All’apertura dell’incontro, tenuto presso la Scuola di Arti e Mestieri dell’Università di Santiago, è stato letto un comunicato del Coordinamento delle Assemblee Territoriali (CAT) che respinge la convocazione dall’alto dell’Assemblea costituente, mentre difende un processo per la creazione di una nuova Costituzione che parta dalle assemblee, dai cabildos e dai movimenti popolari.

Il comunicato spiega di voler rafforzare il soggetto popolare basandosi sul lavoro solidale e collettivo nei quartieri, sull’autoeducazione e sull’auto-formazione popolare, e difende “una democrazia diretta senza gerarchie“. Chiama a destituire la classe politica, il potere e le militanze tradizionali, mentre difende l’idea di vivere in comunità e tessere vincoli di fiducia nei territori. Questo è il nucleo della ribellione e il patrimonio politico-culturale più importante per le prossime generazioni di ribelli. Così come la sollevazione ecuadoriana ha dato vita a un Parlamento Indigeno e Popolare in cui si sono già coordinati 200 movimenti, l’esplosione cilena si condensa e acquisisce densità politica nella rete delle assemblee territoriali.

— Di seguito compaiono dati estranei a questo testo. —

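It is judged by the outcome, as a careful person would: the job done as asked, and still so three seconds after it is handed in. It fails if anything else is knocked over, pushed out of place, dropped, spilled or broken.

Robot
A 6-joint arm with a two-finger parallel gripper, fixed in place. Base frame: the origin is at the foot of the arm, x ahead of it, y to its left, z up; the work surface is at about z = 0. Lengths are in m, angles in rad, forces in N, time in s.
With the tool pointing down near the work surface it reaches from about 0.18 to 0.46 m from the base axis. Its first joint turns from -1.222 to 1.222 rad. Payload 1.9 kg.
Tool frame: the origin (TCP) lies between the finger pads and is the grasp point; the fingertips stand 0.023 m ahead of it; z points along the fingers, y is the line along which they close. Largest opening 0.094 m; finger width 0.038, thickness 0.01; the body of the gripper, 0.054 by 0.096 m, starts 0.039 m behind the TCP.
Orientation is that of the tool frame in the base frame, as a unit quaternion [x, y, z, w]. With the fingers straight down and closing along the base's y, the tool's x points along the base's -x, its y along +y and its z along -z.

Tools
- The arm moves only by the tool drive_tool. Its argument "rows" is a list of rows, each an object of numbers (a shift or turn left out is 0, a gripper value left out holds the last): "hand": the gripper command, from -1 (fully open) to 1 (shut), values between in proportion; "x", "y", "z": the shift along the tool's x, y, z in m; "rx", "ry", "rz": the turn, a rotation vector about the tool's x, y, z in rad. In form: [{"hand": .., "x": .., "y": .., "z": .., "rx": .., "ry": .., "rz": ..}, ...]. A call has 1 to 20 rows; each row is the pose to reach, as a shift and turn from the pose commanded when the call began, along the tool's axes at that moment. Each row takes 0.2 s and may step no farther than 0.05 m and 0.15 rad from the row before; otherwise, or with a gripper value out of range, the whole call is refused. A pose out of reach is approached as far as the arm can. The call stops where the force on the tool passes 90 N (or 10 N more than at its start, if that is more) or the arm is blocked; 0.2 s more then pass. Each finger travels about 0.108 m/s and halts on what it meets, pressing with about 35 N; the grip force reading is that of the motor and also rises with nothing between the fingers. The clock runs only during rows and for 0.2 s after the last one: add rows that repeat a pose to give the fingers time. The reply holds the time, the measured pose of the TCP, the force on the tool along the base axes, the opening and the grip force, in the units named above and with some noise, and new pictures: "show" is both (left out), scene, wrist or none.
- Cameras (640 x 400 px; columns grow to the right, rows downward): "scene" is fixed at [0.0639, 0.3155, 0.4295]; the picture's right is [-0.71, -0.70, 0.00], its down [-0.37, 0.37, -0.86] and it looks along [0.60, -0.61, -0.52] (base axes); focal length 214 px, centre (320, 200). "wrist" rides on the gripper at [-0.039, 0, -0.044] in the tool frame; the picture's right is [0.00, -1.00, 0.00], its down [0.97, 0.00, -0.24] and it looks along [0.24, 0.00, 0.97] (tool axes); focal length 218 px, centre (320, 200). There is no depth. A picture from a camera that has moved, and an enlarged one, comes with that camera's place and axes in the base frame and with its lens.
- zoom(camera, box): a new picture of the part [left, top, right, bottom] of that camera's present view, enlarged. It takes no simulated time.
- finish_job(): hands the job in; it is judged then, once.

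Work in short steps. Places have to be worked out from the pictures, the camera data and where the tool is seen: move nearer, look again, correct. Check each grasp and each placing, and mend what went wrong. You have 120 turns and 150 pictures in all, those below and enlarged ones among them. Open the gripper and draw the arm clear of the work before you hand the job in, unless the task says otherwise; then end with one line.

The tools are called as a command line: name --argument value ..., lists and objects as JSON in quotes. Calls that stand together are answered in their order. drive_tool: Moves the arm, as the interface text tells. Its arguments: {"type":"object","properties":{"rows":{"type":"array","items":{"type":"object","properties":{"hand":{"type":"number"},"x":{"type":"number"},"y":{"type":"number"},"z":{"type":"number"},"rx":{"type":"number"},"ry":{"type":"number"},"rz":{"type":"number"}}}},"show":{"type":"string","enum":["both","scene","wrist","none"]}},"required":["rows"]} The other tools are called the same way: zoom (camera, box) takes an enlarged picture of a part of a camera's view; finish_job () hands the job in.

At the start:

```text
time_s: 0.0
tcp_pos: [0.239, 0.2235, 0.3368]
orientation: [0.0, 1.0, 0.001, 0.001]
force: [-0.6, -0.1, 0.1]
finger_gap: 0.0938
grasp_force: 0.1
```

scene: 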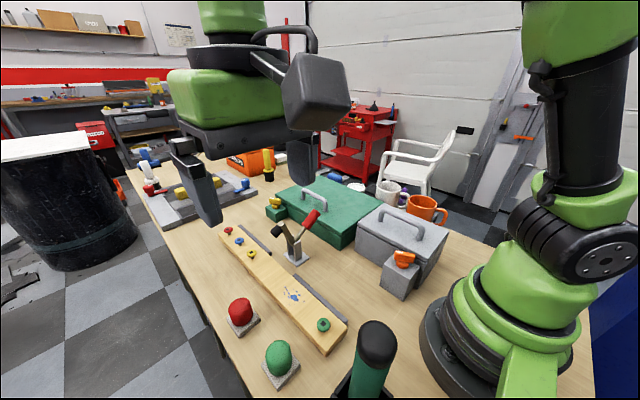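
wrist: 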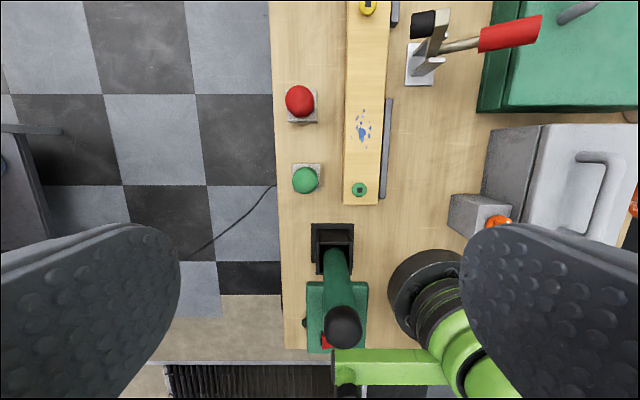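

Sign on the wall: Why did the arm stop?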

L’esperienza ci insegna che l’intensa azione moltitudinaria che si suole chiamare “ciclo di protesta”, si sgrana con il passare del tempo. Per far sì che le pratiche collettive non si diluiscano e perché “la dignità si faccia abitudine”, come sottolinea il Coordinamento, ciò che migliaia di persone hanno vissuto deve cristallizzarsi in queste organizzazioni territoriali, che continueranno a intaccare il sistema, in silenzio, quando i riflettori dei media saranno spenti.

C’è molto da discutere e c’è da continuare a imparare. Come creare la nostra agenda e non dipendere dall’agenda dell’alto; come sfuggire alla logica di riportare alle istituzioni o allo scenario macro quello che stiamo costruendo in basso e a sinistra. Queste assemblee sono il mondo nuovo possibile di cui dobbiamo prenderci cura affinché altri e altre lo facciano moltiplicare, quando possano e quando vogliano.